Repeat the span of the text block whose first words are "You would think" and whose last words are "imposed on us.".

[SOURCE MATERIAL]
------------------------------

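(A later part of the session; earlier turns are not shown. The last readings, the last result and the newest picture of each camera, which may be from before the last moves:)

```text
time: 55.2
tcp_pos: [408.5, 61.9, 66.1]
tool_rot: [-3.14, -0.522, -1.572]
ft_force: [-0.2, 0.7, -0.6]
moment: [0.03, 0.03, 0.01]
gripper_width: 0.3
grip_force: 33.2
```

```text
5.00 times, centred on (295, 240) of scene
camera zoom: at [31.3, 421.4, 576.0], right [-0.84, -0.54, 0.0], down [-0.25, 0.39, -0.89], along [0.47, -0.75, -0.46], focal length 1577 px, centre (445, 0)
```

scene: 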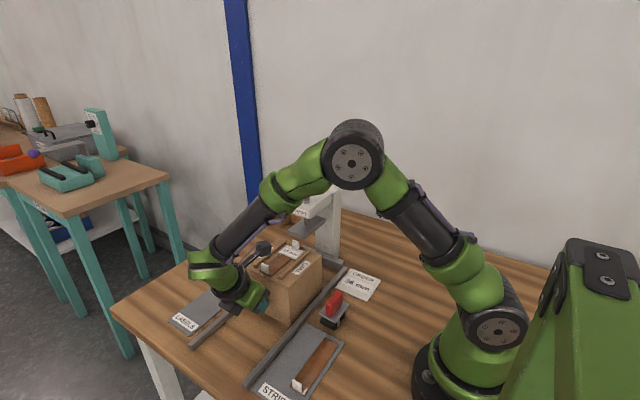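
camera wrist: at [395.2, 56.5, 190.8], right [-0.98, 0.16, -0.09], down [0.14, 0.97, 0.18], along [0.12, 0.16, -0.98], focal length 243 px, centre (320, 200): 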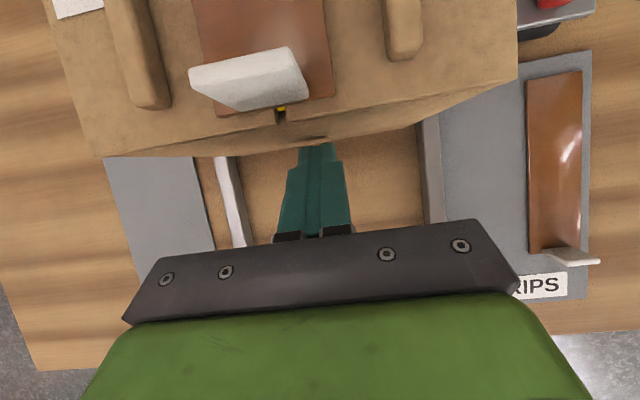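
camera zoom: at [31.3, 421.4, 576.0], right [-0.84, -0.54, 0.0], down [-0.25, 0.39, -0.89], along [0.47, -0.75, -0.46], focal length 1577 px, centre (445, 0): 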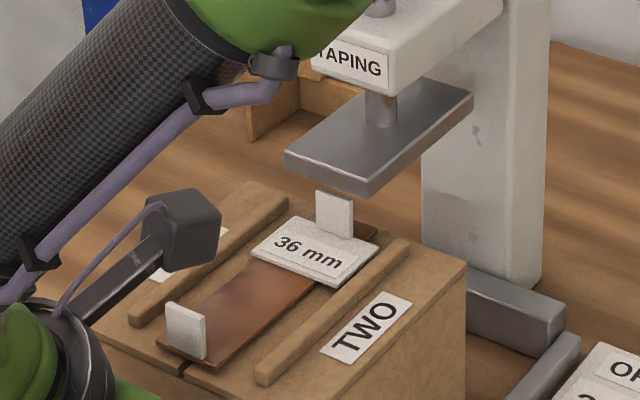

------------------------------

[TEXT BLOCK]
In the Diaspora

By Havelock Brewster

It must have taken much courage for the University to confer this honour on me, who, as a young lecturer was threatened with firing for what is now known as politically incorrect behavior, and who over the years has not figured on Caribbean governments’ lists of persona grata.

When I arrived on this campus just over forty years ago as a young economics lecturer, the big challenge the community and governments offered the University was to make itself useful and relevant to the pressing needs of our Caribbean community. Our Chancellor echoes the feeling of that time in his introduction to the  UWI’s Pelican’s  “60 under 60” when he says : “The stature of our legacy will be determined by our ability to become the first port of call for regional leadership seeking advice and technical expertise for policy development, strategic planning and program implementation…….”.  In the economics and social studies faculty, as in other faculties, we took up the challenge, and came up with a number of conclusions and recommendations. They included the need to: orient public policy to the eradication of persistent poverty, and the roots of the plantation system; to lessen dependence on primary commodities, like sugar and bananas, exported under preferential terms; to get greater returns and added-value out of our raw materials and services, like bauxite, petroleum, timber, fishery products, and tourism; to diversify the production structure; to rationalize our air and maritime transport; to combine our natural resources and aggregate demand through integrated policies for  production and trade; to promote local ownership of Caribbean assets.

You would think this is all pretty respectable stuff. But all this was greeted forty years ago, not as the “first port of call for regional leadership”, but with unprecedented hostility. The authors were hounded as communists, Marxist revolutionaries, conspirators with Fidel Castro, at best lunatics. The would-be reformers had passports seized, some expelled from the country, fired, threatened, and one assassinated.

Fast forward forty years to the contemporary issue of fundamentally re-shaping our relations with the old colonial powers of Western Europe, now codified, they say, for all time, in a so-called Economic Partnership Agreement with the European Union. This Agreement has been severely criticized in the Caribbean, in Europe, and internationally, for the unfair and exploitative terms it has imposed on us.

------------------------------

[THE REPLY]
You would think this is all pretty respectable stuff. But all this was greeted forty years ago, not as the “first port of call for regional leadership”, but with unprecedented hostility. The authors were hounded as communists, Marxist revolutionaries, conspirators with Fidel Castro, at best lunatics. The would-be reformers had passports seized, some expelled from the country, fired, threatened, and one assassinated.

Fast forward forty years to the contemporary issue of fundamentally re-shaping our relations with the old colonial powers of Western Europe, now codified, they say, for all time, in a so-called Economic Partnership Agreement with the European Union. This Agreement has been severely criticized in the Caribbean, in Europe, and internationally, for the unfair and exploitative terms it has imposed on us.